→ **Document passage**:
>> start

劉澤鍇在音樂會上
劉澤鍇和好朋友小元
世界上有兩個劉澤鍇。
一個是所謂“天才”,另一個則是一名13歲的男孩。
前者生活在人們的目光和傳聞中,開獨奏音樂會,摘全國游泳大賽金牌,還老是考班上第一名。
后者則生活在深圳蛇口一個普通的三口之家,討厭語文課本,熱愛巧克力餅干,害怕老爸的威嚴。
世界上並沒有兩個劉澤鍇。
不久前的一個周末,這個少年晃晃悠悠地走出“小托福”考場。
如果成績合格,他將擁有就讀美國高中的語言資格。為此他准備了好幾個月。
他已經收到來自美國兩所頂尖藝術高中的面試通知。此時,距離他開始學習鋼琴,整整10年。
“我才不是什麼天才!”劉澤鍇仰著一張圓鼓鼓的臉說。
他只是比別的孩子忙
這是一雙寬大靈敏的手。張開手掌,大拇指到小拇指指尖的距離,能達到25厘米,在鋼琴鍵盤上跨越12個白鍵,快起來一秒鐘能彈奏十幾個音符。
這也是一雙極為有力的手。在泳池裡入水、劃水、出水,能帶動身體行進五六千米。

>> end

→ **Source data**:
>> start

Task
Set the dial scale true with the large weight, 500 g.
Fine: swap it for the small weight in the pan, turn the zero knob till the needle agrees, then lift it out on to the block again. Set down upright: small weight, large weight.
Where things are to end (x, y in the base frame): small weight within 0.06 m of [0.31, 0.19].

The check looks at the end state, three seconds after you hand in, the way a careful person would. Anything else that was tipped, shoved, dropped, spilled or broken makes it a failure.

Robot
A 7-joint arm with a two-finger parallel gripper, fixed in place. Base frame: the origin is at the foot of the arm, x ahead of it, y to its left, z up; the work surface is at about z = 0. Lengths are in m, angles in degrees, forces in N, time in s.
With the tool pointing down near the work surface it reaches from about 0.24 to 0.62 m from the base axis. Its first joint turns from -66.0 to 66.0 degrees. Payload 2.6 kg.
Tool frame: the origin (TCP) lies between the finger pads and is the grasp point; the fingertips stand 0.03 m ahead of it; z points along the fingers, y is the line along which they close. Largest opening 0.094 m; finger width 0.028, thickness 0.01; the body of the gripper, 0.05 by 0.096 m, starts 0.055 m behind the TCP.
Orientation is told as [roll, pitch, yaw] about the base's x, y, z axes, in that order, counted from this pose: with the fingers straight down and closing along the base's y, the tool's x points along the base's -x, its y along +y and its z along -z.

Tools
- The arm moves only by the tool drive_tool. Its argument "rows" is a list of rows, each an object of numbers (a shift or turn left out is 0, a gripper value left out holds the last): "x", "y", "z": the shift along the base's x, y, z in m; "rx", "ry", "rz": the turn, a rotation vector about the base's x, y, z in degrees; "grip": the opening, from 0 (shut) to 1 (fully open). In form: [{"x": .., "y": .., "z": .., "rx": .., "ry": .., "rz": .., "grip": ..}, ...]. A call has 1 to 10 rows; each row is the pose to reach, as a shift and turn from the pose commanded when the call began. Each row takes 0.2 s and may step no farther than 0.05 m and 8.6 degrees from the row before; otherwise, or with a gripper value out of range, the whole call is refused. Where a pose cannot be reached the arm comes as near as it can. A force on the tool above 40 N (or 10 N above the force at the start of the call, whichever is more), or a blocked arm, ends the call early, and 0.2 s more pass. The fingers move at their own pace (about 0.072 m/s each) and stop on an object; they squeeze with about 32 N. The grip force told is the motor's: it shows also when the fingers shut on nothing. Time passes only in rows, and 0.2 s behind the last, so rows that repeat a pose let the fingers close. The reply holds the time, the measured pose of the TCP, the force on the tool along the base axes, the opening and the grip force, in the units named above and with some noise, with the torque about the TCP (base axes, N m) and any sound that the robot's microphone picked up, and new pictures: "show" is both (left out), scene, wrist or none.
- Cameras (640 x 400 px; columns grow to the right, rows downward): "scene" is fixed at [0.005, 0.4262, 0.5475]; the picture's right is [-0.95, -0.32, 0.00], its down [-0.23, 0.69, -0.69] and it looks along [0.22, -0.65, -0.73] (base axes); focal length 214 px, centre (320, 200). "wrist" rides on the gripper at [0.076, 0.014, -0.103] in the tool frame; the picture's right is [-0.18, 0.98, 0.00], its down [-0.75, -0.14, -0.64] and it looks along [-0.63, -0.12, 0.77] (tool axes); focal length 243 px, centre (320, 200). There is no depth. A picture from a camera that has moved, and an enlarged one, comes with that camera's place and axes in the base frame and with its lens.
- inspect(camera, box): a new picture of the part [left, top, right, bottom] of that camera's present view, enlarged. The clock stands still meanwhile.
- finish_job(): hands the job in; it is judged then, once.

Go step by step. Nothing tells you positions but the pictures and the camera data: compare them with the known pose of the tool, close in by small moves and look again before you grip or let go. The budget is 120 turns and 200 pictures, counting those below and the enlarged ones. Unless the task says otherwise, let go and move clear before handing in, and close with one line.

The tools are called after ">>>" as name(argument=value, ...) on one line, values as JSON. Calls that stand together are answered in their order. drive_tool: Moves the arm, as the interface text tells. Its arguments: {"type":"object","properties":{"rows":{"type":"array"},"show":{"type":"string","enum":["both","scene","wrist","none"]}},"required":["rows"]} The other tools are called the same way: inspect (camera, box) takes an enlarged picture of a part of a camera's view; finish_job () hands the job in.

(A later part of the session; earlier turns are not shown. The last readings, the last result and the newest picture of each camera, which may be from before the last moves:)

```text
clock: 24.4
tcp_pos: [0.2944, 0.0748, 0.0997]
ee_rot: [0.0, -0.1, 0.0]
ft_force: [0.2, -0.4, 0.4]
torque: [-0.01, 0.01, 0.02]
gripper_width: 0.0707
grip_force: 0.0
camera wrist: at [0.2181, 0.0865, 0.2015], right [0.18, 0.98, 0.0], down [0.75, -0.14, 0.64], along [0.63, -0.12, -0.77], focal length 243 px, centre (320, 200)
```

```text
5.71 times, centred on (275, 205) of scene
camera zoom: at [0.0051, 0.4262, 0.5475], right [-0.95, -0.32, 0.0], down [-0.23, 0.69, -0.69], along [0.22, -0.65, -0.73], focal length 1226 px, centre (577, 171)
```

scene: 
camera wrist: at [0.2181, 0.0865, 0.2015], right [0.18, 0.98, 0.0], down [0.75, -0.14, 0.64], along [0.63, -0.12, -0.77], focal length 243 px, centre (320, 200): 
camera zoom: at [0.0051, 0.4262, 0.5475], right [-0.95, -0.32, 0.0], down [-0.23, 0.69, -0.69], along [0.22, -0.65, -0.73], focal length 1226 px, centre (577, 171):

>> end

→ **To do**:
1. Cite the document passage exactly. Begin with "如果成績合格,他將擁有就讀美國高中的語言資格。為此他准備了好幾個月。" and finish with "這也是一雙極為有力的手。在泳池裡入水、劃水、出水,能帶動身體行進五六千米。".
2. Carry the document passage on from its last sentence.

→ **The replies**:
1.
如果成績合格,他將擁有就讀美國高中的語言資格。為此他准備了好幾個月。
他已經收到來自美國兩所頂尖藝術高中的面試通知。此時,距離他開始學習鋼琴,整整10年。
“我才不是什麼天才!”劉澤鍇仰著一張圓鼓鼓的臉說。
他只是比別的孩子忙
這是一雙寬大靈敏的手。張開手掌,大拇指到小拇指指尖的距離,能達到25厘米,在鋼琴鍵盤上跨越12個白鍵,快起來一秒鐘能彈奏十幾個音符。
這也是一雙極為有力的手。在泳池裡入水、劃水、出水,能帶動身體行進五六千米。

2.
13歲的劉澤鍇是這雙手的主人。這個練習了10年鋼琴和8年游泳的少年,用這雙手贏取了不少獎牌、獎狀和掌聲。但他對它們的感情有點兒復雜。
“我從小就不能打籃球,也不能騎車,你應該明白。”他攤開手掌,目光掃過十指說,“因為它們不能受傷。”
在他六七平方米大的琴房兼書房裡,十幾枚黃色、白色、褐色的獎牌被隨意地扎成兩束,飄帶捆起來塞進書架縫隙中。裡面既有深圳南山區兒童游泳比賽一等獎,也有美國西雅圖國際鋼琴賽最佳演奏獎。
還有幾塊看起來是隨手丟在書桌和雜物堆裡的金燦燦的牌子,連包裝都沒拆過。
“我從來不看。”劉澤鍇伸手撥弄著它們,嘟囔道,“佔地方。”他家的玄關、客廳裡到處都有獎杯,母親陳?更是懶得抬眼,揮了揮手說:“還有獎狀,一箱子呢。”
所有這些獎的背后是劉澤鍇真實的生活。這生活被學業、游泳、鋼琴幾乎完全填滿。眼下升至初二,游泳漸漸被放下,取而代之的,用男孩一本正經的話說,是“無休止地練琴寫作業”。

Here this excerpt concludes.